Short problem A - Reproduce the wording of the passage provided between "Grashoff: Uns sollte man" and "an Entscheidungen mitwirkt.", with both ends included.

___ Passage provided ___

„Unser Ziel: die ambulante Versorgung bleibt in ärztlicher Hand“

In Baden-Württemberg ist Wahlsommer, die Wahl zur KV-Vertreterversammlung und die Wahl der KV-Bezirksbeiräte stehen an. Eine der Kandidatinnen auf den MEDI-Listen ist Dr. Bärbel Grashoff – Fachärztin für Gynäkologie aus Ulm. Sie macht deutlich, welche Probleme die KV in den nächsten Jahren lösen muss.

MEDI: Frau Dr. Grashoff, Hand aufs Herz: Warum sollte man Sie wählen?

Grashoff: Uns sollte man wählen, den MEDI Verbund! Und dafür gibt es genügend Gründe. Die Kassenärztliche Vereinigung ist nun mal die ärztliche und psychotherapeutische Selbstverwaltung. Wir verwalten uns – in der Vertreterversammlung, aber auch in Gremien wie Zulassungsausschuss, Widerspruchsausschuss etc. In der KV werden Entscheidungen getroffen, die Auswirkungen auf die ambulante Versorgung haben und damit auf jede einzelne Arztpraxis. Mit der aktuellen Wahl können Ärztinnen und Ärzte mitbestimmen, wer dort sitzt und an Entscheidungen mitwirkt.

MEDI: Können Sie mir dafür ein aktuelles Beispiel geben?

___ Dataset content ___

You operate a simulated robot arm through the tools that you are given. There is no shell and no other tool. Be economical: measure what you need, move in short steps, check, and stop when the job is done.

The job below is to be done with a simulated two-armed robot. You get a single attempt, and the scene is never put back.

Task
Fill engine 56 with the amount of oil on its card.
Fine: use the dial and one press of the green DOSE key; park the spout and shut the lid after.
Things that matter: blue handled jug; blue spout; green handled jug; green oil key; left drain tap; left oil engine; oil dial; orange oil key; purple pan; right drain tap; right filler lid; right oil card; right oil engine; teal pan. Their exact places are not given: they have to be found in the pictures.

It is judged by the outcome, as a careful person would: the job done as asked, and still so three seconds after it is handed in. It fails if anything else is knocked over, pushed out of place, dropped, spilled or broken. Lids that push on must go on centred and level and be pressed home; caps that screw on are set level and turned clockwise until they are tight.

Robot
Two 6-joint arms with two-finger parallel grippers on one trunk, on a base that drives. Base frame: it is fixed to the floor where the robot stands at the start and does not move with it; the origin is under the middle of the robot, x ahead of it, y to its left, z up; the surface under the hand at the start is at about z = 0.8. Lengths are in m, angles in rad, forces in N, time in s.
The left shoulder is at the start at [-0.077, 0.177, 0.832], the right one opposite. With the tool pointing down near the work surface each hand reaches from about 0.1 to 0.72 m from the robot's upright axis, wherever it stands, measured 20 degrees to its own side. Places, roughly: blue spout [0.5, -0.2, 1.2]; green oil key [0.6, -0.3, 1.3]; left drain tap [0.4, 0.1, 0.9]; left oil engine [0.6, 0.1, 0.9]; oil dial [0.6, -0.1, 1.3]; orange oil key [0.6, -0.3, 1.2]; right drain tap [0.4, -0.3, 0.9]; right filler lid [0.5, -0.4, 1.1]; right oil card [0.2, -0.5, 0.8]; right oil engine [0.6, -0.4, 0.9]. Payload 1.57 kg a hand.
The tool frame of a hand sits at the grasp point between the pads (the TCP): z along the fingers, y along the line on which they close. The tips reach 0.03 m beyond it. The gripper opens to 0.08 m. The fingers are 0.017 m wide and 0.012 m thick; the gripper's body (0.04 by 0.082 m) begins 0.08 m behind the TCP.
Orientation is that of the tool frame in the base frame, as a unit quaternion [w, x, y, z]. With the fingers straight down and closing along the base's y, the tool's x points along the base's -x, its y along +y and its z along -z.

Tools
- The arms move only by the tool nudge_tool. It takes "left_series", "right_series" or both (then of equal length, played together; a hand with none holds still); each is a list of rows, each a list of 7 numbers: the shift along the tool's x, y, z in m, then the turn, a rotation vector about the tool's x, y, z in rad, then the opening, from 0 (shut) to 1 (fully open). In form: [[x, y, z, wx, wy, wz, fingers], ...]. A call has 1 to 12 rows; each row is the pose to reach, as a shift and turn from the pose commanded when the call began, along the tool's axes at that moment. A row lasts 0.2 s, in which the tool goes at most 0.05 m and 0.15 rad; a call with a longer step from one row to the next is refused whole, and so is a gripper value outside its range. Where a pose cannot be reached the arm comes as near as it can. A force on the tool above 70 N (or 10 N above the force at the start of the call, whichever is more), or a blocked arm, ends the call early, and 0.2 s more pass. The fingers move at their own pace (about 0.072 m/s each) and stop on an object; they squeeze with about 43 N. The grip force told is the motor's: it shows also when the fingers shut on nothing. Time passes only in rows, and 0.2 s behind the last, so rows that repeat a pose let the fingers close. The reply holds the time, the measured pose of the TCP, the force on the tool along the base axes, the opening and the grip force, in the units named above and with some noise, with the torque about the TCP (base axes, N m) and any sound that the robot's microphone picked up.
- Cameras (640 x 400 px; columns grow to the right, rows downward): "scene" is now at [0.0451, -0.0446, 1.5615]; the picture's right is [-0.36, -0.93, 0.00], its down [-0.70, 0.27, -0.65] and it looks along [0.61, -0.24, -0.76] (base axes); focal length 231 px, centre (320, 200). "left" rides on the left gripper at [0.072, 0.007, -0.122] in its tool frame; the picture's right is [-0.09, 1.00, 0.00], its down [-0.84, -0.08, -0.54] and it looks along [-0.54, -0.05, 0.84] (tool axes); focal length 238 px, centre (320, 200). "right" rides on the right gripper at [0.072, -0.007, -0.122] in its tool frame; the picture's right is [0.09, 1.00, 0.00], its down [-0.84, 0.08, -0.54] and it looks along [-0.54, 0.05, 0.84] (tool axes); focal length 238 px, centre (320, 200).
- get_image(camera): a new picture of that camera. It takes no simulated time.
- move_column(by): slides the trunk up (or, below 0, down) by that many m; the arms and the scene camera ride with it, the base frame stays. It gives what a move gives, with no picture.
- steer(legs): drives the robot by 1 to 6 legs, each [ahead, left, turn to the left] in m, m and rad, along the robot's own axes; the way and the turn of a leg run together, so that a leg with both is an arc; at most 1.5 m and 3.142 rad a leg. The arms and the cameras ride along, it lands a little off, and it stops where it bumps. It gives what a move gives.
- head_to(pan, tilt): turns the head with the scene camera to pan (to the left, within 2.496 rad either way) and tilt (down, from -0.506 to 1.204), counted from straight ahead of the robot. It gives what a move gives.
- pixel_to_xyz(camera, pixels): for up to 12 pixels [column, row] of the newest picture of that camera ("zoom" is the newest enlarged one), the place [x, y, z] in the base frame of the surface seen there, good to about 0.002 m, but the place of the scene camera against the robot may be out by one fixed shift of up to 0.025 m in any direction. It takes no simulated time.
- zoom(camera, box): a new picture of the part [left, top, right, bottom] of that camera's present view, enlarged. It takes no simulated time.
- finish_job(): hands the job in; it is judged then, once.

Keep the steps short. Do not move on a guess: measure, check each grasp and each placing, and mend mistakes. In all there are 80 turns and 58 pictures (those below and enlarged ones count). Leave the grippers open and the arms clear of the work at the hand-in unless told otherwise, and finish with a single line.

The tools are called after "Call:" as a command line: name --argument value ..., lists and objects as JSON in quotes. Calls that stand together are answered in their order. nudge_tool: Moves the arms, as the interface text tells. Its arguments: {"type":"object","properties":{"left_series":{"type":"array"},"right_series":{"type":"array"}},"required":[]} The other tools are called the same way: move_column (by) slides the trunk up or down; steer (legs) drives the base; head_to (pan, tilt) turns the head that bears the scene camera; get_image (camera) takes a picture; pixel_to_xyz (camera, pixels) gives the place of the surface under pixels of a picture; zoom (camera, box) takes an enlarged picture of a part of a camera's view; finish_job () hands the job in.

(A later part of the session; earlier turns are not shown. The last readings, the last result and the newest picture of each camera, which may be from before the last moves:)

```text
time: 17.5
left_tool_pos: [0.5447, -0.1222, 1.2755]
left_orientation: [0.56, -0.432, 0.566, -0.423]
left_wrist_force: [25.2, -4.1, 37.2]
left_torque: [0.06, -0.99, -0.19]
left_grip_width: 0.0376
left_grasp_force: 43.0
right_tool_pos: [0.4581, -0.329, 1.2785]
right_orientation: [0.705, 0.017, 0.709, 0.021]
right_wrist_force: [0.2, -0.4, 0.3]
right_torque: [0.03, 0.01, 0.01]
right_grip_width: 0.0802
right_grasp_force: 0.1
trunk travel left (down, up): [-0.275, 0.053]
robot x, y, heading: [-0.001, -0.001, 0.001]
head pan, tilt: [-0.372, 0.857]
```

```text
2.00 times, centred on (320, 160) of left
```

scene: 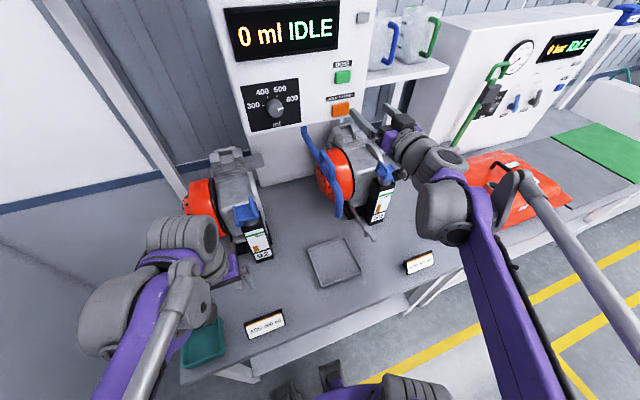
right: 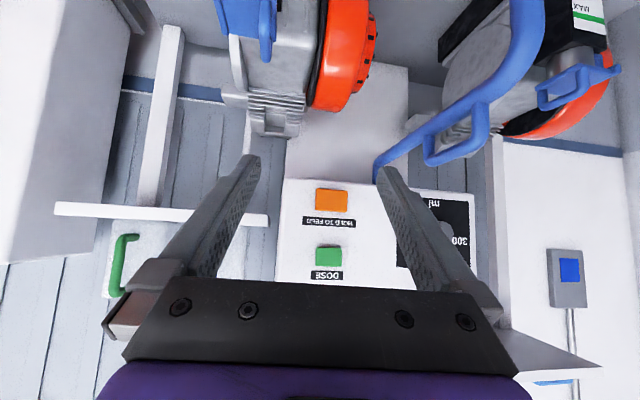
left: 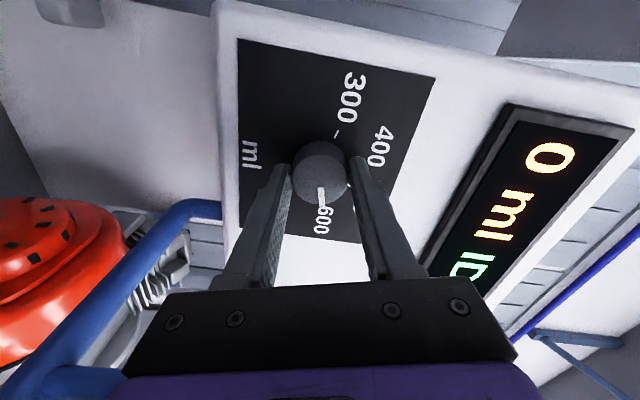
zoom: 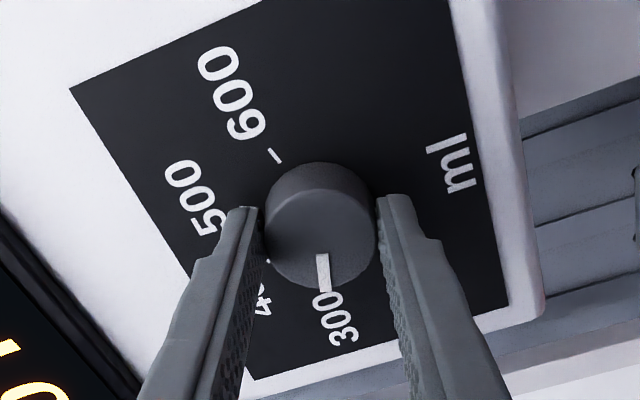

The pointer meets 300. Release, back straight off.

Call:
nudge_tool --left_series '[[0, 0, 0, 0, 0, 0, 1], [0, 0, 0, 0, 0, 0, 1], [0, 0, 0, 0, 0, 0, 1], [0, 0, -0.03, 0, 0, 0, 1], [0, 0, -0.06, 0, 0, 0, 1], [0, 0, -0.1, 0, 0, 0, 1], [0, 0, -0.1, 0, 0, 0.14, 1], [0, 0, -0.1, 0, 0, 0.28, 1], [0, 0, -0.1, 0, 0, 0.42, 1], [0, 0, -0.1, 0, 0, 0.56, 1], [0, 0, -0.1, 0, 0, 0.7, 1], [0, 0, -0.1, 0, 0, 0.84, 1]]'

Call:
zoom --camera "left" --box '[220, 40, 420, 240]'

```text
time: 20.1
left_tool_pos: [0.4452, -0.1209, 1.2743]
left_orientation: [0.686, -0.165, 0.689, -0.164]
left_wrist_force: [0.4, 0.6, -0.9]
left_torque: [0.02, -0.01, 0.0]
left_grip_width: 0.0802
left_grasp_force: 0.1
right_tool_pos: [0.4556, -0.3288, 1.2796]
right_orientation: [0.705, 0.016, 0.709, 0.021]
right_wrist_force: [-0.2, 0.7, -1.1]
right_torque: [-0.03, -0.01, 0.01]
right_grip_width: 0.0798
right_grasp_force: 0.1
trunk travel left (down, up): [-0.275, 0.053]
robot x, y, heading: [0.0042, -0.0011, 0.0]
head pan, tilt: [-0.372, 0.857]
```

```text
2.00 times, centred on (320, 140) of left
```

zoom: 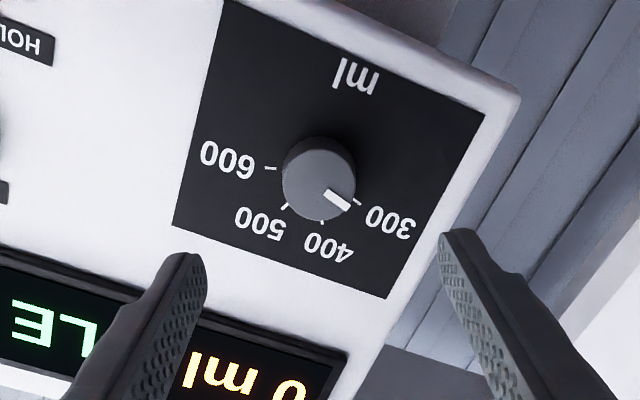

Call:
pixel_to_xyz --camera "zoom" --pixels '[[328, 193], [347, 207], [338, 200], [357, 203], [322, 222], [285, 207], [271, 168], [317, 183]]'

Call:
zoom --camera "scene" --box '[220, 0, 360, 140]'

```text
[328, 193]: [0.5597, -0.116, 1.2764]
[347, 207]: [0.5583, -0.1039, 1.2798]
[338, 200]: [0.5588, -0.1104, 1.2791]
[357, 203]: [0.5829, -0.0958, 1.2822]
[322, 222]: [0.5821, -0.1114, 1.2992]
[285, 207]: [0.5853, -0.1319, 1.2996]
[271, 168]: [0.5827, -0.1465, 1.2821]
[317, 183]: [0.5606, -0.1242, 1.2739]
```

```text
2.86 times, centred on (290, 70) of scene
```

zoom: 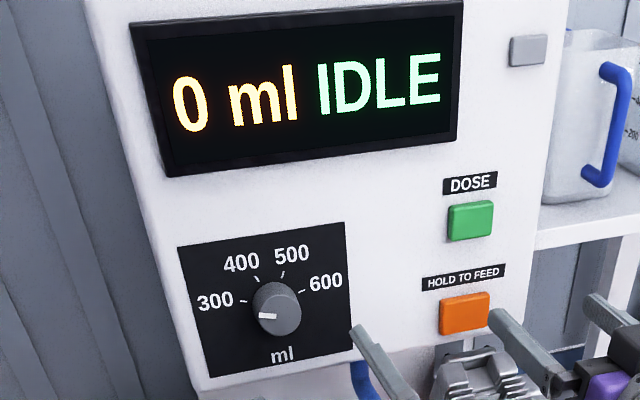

___

Short problem B - Retype the portion of the data above that starts on the line with "Things that matter: blue" and finishes on the line with "Two 6-joint arms", including both of those lines.

Task result A -
Grashoff: Uns sollte man wählen, den MEDI Verbund! Und dafür gibt es genügend Gründe. Die Kassenärztliche Vereinigung ist nun mal die ärztliche und psychotherapeutische Selbstverwaltung. Wir verwalten uns – in der Vertreterversammlung, aber auch in Gremien wie Zulassungsausschuss, Widerspruchsausschuss etc. In der KV werden Entscheidungen getroffen, die Auswirkungen auf die ambulante Versorgung haben und damit auf jede einzelne Arztpraxis. Mit der aktuellen Wahl können Ärztinnen und Ärzte mitbestimmen, wer dort sitzt und an Entscheidungen mitwirkt.

Task result B -
Things that matter: blue handled jug; blue spout; green handled jug; green oil key; left drain tap; left oil engine; oil dial; orange oil key; purple pan; right drain tap; right filler lid; right oil card; right oil engine; teal pan. Their exact places are not given: they have to be found in the pictures.

It is judged by the outcome, as a careful person would: the job done as asked, and still so three seconds after it is handed in. It fails if anything else is knocked over, pushed out of place, dropped, spilled or broken. Lids that push on must go on centred and level and be pressed home; caps that screw on are set level and turned clockwise until they are tight.

Robot
Two 6-joint arms with two-finger parallel grippers on one trunk, on a base that drives. Base frame: it is fixed to the floor where the robot stands at the start and does not move with it; the origin is under the middle of the robot, x ahead of it, y to its left, z up; the surface under the hand at the start is at about z = 0.8. Lengths are in m, angles in rad, forces in N, time in s.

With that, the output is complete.